Hercules Mulligan Rum & Rye
Photos via Hercules Mulligan Rum & Rye
The ready-to-drink (RTD) cocktail revolution has continued in full swing in 2022, and we’ve been tasting quite a few of them lately. Enough, in fact, to recognize an oddity when it comes around, and Hercules Mulligan Rum & Rye is enough of a strange, unique beast to qualify. Bucking the trends that have placed most modern premixed cocktails in tiny, 100 ml cans or multi-packs, Hercules Mulligan lands somewhere between “packaged cocktail” and “modified bottle of spirits.” It’s almost a bottled cocktail, but arguably differs in a few key ways. And yet, it’s not simply a spirit either. It’s something else entirely—all that, and a Hamilton reference.
Yes, to those who know the musical, this is the same Hercules Mulligan we’re talking about here. The Irish-American tailor was a spy during the American Revolutionary War, a member of the Sons of Liberty and confederate of Alexander Hamilton and several of the other founding fathers. This product is likewise dedicated to the man, and makes great use of the “tailor” theming throughout its marketing materials, but what is it exactly?
Well, as the name suggests, the bottle is actually a 50/50 blend of rum and rye whiskey, but that’s just where things start. The rum is a blend of three different Caribbean rums from Jamaica and Guyana, while the rye is likewise a blend of three rye whiskeys. The blend is then doctored up with “tailor-made bitters” created for Hercules Mulligan, and “fresh organic ginger” from Brooklyn. The company boasts the product is “hand blended, hand bottled, hand sealed and hand labeled.”

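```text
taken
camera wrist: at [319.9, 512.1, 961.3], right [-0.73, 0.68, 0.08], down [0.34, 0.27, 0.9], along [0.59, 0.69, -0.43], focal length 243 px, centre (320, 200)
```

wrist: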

Suffice to say, there are a lot of interesting choices that were made here, for a product that launched in 2019, building word of mouth exclusively via online sales on web retailer Flaviar. The 43% ABV (86 proof) point, for instance, puts this well above most canned cocktails, even canned versions of classic whiskey drinks like the Old Fashioned or Manhattan. This is strong enough, in fact, that you can simply pour it over ice and still have a pretty stiff drink in your hand, but it’s received the additional flavoring (if not dilution) of a premixed cocktail. Likewise, the company suggests all sorts of other styles of presentation, which mostly boil down to “try it with tonic,” or “try it with club soda,” or “try it with hard cider,” etc. But still—you get a sense of versatility with Hercules Mulligan. One doesn’t open a can of premixed Old Fashioned and then mix that stuff with tonic. But here? It sort of makes sense. As does the 750 ml bottle that Hercules Mulligan comes packaged in—it makes it feel natural to bring to a party, and for sharing in general. The MSRP of $38 also feels fairly reasonable for this aspect.